Wow, what did Cups do to you? How could you say such an awful thing. Cups wasn’t originally written by Apple! They hired it’s developer (Michael Sweet, owner of ‘Easy Software Products’) and bought the source code 8 years into the project!
Have you considered skipping the ‘all in one’ printer? I like to keep my scanner separate. I know you are on a budget, I’m using a hand me down myself. If I didn’t have that though I see scanners in thrift shops all the time for a couple bucks or so. Or.. you could probably get 1 or 20 of them off your local FreeCycle list.
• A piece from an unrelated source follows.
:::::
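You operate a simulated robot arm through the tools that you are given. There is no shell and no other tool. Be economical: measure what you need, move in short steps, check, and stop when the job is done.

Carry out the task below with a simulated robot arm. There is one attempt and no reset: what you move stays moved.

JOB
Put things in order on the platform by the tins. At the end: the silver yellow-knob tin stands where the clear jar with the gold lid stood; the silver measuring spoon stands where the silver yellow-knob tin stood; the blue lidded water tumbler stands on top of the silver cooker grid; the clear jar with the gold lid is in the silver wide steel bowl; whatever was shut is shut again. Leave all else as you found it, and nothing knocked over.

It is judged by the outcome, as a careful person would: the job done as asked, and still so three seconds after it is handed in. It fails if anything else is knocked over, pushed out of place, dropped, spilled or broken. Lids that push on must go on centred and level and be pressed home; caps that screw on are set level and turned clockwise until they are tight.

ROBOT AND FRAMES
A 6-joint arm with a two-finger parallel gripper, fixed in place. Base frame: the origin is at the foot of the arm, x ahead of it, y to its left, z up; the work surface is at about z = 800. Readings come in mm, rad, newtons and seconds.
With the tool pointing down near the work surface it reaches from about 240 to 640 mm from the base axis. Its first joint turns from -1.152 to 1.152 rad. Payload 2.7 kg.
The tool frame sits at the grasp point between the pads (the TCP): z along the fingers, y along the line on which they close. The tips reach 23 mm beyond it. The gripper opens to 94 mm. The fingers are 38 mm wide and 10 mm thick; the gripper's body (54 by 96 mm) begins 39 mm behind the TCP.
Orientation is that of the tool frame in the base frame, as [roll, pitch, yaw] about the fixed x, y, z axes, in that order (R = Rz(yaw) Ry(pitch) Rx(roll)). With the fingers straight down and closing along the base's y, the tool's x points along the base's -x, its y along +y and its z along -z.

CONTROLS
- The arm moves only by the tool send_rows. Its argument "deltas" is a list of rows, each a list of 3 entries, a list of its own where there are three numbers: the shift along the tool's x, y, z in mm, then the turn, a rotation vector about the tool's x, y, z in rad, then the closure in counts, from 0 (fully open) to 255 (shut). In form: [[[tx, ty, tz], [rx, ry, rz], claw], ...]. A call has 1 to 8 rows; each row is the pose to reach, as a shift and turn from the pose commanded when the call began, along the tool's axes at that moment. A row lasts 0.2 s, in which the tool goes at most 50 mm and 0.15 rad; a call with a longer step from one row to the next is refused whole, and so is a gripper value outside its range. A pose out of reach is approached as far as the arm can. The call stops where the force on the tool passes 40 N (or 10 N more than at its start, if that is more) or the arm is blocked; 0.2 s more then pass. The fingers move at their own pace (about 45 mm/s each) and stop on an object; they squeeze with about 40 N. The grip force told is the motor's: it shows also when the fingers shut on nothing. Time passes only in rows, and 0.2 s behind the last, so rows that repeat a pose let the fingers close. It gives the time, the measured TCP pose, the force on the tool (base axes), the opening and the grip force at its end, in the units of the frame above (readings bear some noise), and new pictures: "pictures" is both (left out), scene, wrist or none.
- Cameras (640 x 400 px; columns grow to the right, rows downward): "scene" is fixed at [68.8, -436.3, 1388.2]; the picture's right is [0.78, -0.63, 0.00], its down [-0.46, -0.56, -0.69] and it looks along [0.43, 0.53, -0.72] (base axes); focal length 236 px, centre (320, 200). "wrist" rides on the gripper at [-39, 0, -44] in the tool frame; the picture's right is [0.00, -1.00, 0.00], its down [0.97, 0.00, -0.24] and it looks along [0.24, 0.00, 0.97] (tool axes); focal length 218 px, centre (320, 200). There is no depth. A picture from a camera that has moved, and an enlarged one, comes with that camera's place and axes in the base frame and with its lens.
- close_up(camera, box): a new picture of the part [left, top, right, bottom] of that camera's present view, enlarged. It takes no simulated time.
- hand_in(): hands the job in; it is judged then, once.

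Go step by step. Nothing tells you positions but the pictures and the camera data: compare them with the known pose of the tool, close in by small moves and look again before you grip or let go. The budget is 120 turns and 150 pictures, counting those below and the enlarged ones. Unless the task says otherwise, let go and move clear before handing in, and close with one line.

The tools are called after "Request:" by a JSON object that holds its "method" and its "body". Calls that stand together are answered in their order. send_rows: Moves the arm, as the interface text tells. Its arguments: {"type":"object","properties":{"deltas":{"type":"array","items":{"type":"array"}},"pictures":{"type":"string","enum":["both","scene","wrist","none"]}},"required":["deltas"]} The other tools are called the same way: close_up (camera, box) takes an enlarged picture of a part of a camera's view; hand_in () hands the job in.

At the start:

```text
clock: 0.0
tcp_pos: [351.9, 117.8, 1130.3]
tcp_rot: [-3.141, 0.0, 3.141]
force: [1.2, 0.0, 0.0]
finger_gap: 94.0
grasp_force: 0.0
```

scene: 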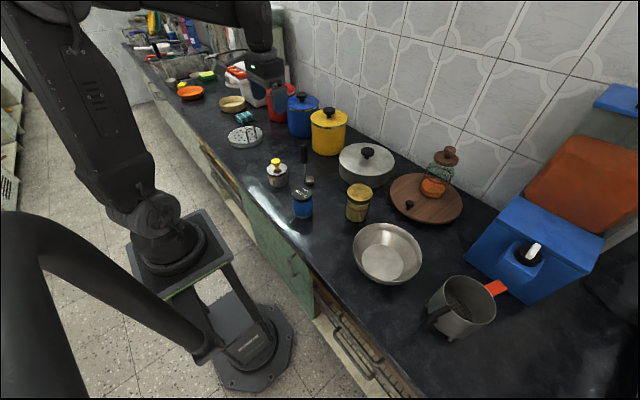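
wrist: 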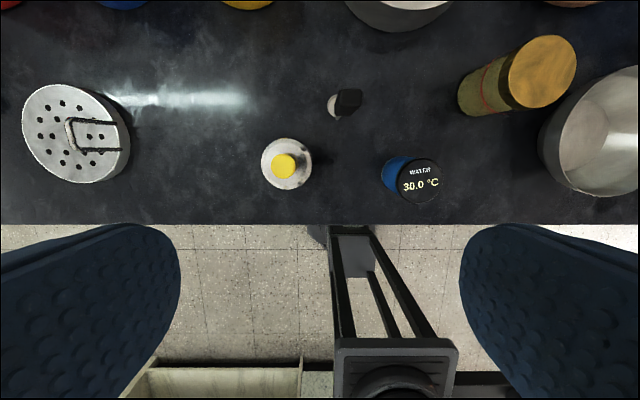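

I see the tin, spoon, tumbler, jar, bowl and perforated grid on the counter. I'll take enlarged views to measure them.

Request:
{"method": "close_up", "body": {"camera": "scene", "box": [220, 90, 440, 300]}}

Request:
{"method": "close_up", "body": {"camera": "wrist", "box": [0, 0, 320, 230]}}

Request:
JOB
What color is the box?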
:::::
The advantage is… printers just seem to need changed out a lot. Mostly because it gets hard to get the cartridges just like you are experiencing. If your scanner is separate it usually lasts a really long time…. then… you don’t have to worry about the driver headache. Just save a copy of your SANE config. With an all in one you need to find one where there is Linux support for BOTH the scanner and the printer part. Why make it harder on yourself?
Another suggestion for saving money and headache… Cannon. Yeah it’s likely to be more expensive off the bat than Lexmark but… they don’t seem to obsolete the cartridges so quickly. Better yet… they have a lot of models with separate cartridges for each color. If you run out of one you can replace just that one. And he head is separate. Usually this is much cheaper than replacing all the colors and the printhead just because you ran out of blue (for example).
Don’t forget used printers too. People dump them a lot just because Windows 7/Vista/whatever dropped the driver support.
I second Rus’s recommendation of laser IF you find an affordable one. The big expensive ones you see in offices tend to be really easy to find Linux drivers for. You might find a business getting rid of one. The consumables are expensive but one set will last just about most peoples lifetimes in the home. I used one that I found free back in college. It got me through about 3 semesters printing out homework and such blinking error messages that things were running out the whole time. It was still going when I traded it away for something else I wanted.
Ouch! I wasn’t looking for an apology! Whoever wrote it originally wasn’t me! I was just picking on Apple. Yeah, I read Wikipedia before I posted that. Wikipedia wasn’t really my source. I was checking my memory because I remember Apple buying it but wanted to make sure I remembered correctly.
I wasn’t pissed off! I was poking some fun too! I’m sorry it came off that way!